* Begin Document *

How the architect lost their value


Architecture strives to be associated with other prestigious professions, namely doctors, lawyers and engineers. Yet architects battle for recognition and relevance, trying to understand their measurable role and value. If architects hope to some day be paid for their labor and society hopes to benefit from the work of architects, architects must first define and understand their role in society. How have historical movements defined its value of the architect?

Buildings didn’t always require an architect. Cities were once an eclectic mix of buildings developed by craftsman and builders of various trades. The renaissance brought about a divide in the role of the builder. No longer a practice of graduated level of craftsman, the roles were split into the liberal (thinking) of a building and the mechanical (execution) of the building. The pooling of money within a city to a few wealthy families produced a desire to strategically conceive a city or a building under a single output (the prince and his architect). The Enlightenment further defined the role of those who make buildings into specialized categories. An emphasis on scientific rational propelled the specialization of roles within the thinking sector of building development. This produced a split in the planning portion of building development into the architect and the engineer. The Industrial Revolution found utility in the further division of labor. As each aspect of a buildings development has been fragmented through historical movements, the separation has created unequal weight to these various roles, leaving the architect unpaid and oftentimes irrelevant.

The architect has been pigeonholed into a creative role, distanced from the tactile, struggling to reconcile with the practical facets that would allow its creative tactics to produce relevance in the economy.


Before the architect, there was the Master Builder. In the Renaissance in Europe a collective of workers developed the city. Their work was founded in tradition, in learning and understanding specific methods of construction. It was a skilled trade tied to the risk of the building’s conception and thus easy to measure and assign value to it. These builders developed fortressed buildings for various entities and families throughout the city that had individual needs to protect one’s own property. The city was formed around the concerns of civic community as a whole. Thus the city was comprised of factions of various guilds. Streets were jagged and organic as one building or project was added haphazardly to the existing urban fabric. Families gaining wealth attempted to hold their wealth in their own property.

Towards the end of the 16th Century families warring for more power had amassed greater wealth and now desired the reformation of cities around their own agendas. Although the city was contrived of a greater civic body, its manifestation was now through a singular pipeline of one family (prince and his architect). “It became possible to conceive of a project an entire city as a unit without taking account any difficulties: the financial means, the technical possibilities, the availability of skilled labor.”1 The development of prefabrication saved an enormous amount of time, changing the construction of a building from requiring many generations to requiring only a single generation of one architect or engineer.

* End Document *

→ What to do
I need one stretch of the document verbatim, from "The architect has" to "relevance in the economy.".

* Begin Material provided *

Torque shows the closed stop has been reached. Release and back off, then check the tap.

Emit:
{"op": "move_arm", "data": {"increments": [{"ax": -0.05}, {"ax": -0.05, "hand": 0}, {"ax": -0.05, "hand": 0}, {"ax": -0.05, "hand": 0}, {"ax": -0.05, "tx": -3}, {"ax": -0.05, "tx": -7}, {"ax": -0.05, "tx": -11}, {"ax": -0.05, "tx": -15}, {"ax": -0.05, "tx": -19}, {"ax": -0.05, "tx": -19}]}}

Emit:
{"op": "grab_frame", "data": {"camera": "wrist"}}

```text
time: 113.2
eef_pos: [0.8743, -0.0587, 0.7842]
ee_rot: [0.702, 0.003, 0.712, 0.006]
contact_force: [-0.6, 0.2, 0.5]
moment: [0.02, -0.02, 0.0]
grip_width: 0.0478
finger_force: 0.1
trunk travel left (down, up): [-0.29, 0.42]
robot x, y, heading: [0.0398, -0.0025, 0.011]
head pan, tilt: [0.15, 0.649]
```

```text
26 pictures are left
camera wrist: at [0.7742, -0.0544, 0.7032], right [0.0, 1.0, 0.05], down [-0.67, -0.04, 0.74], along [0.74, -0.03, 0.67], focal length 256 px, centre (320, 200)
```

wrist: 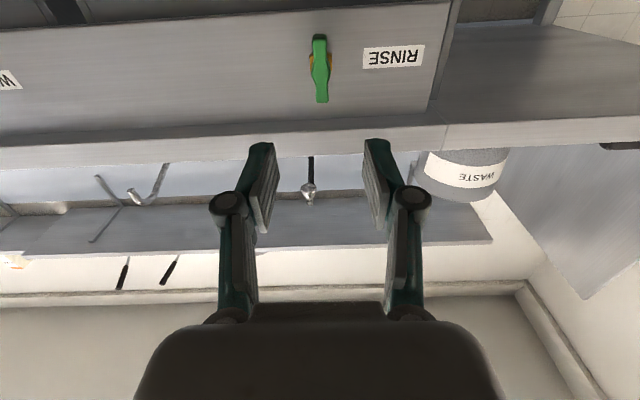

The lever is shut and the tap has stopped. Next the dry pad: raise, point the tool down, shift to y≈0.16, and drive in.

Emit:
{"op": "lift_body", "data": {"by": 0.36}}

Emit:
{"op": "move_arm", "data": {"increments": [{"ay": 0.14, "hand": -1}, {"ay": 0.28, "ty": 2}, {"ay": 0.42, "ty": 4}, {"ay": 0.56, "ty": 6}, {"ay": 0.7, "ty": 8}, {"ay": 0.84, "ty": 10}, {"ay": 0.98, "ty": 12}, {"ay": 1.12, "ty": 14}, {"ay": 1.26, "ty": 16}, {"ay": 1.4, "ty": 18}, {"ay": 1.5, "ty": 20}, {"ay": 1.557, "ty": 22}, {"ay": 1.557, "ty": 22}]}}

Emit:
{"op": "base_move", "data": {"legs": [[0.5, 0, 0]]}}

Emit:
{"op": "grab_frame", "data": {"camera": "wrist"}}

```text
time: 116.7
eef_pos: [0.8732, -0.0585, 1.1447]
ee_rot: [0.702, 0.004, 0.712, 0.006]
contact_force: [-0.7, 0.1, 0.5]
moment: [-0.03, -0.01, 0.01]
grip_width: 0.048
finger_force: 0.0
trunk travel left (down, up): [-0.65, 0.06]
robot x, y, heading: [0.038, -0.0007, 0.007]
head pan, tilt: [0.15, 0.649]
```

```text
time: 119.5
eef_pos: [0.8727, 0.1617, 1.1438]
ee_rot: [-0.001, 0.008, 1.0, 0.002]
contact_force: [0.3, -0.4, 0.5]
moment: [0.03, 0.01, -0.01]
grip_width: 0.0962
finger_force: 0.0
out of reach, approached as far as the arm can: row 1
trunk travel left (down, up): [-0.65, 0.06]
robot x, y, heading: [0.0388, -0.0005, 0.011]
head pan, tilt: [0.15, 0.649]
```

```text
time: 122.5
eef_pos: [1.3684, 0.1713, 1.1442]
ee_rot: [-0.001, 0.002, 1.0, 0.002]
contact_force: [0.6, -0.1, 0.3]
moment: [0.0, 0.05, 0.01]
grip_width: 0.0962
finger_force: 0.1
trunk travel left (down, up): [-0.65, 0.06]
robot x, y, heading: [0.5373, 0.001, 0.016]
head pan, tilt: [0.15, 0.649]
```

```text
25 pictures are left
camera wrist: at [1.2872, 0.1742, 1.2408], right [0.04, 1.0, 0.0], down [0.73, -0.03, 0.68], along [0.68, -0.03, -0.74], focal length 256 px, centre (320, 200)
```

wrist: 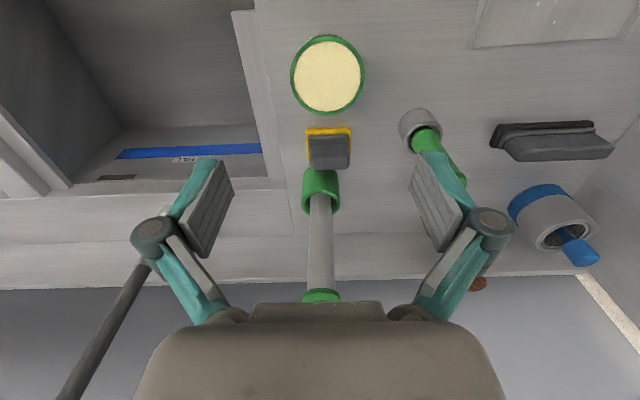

* End Material provided *

→ The response
The architect has been pigeonholed into a creative role, distanced from the tactile, struggling to reconcile with the practical facets that would allow its creative tactics to produce relevance in the economy.